>> Start AVAILABLE DATA

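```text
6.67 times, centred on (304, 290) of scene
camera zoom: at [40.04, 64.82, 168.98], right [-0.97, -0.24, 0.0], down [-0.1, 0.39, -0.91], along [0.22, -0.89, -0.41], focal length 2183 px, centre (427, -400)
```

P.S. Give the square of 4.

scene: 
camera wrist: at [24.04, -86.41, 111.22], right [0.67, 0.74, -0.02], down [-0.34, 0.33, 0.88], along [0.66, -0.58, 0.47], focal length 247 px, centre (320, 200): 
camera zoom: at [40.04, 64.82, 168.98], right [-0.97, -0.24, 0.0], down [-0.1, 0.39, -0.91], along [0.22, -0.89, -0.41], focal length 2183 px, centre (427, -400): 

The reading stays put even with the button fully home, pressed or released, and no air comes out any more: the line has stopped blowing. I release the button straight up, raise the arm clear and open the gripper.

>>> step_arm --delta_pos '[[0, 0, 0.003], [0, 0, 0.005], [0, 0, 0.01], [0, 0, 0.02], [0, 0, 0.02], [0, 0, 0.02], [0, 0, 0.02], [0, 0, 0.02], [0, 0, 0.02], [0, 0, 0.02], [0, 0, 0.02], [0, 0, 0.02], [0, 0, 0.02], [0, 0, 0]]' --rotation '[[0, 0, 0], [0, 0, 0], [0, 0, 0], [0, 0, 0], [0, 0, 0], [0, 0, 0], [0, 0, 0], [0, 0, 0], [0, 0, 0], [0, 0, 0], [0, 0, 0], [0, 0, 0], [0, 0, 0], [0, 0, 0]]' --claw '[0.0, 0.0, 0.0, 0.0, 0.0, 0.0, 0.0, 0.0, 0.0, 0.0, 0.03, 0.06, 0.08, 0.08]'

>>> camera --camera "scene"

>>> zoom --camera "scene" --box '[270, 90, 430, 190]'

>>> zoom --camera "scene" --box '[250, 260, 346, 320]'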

>> End AVAILABLE DATA

Exactly reproduce the material above.

■ **SOLUTION FOR THIS TASK**:
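```text
6.67 times, centred on (304, 290) of scene
camera zoom: at [40.04, 64.82, 168.98], right [-0.97, -0.24, 0.0], down [-0.1, 0.39, -0.91], along [0.22, -0.89, -0.41], focal length 2183 px, centre (427, -400)
```

P.S. Give the square of 4.

scene: 
camera wrist: at [24.04, -86.41, 111.22], right [0.67, 0.74, -0.02], down [-0.34, 0.33, 0.88], along [0.66, -0.58, 0.47], focal length 247 px, centre (320, 200): 
camera zoom: at [40.04, 64.82, 168.98], right [-0.97, -0.24, 0.0], down [-0.1, 0.39, -0.91], along [0.22, -0.89, -0.41], focal length 2183 px, centre (427, -400): 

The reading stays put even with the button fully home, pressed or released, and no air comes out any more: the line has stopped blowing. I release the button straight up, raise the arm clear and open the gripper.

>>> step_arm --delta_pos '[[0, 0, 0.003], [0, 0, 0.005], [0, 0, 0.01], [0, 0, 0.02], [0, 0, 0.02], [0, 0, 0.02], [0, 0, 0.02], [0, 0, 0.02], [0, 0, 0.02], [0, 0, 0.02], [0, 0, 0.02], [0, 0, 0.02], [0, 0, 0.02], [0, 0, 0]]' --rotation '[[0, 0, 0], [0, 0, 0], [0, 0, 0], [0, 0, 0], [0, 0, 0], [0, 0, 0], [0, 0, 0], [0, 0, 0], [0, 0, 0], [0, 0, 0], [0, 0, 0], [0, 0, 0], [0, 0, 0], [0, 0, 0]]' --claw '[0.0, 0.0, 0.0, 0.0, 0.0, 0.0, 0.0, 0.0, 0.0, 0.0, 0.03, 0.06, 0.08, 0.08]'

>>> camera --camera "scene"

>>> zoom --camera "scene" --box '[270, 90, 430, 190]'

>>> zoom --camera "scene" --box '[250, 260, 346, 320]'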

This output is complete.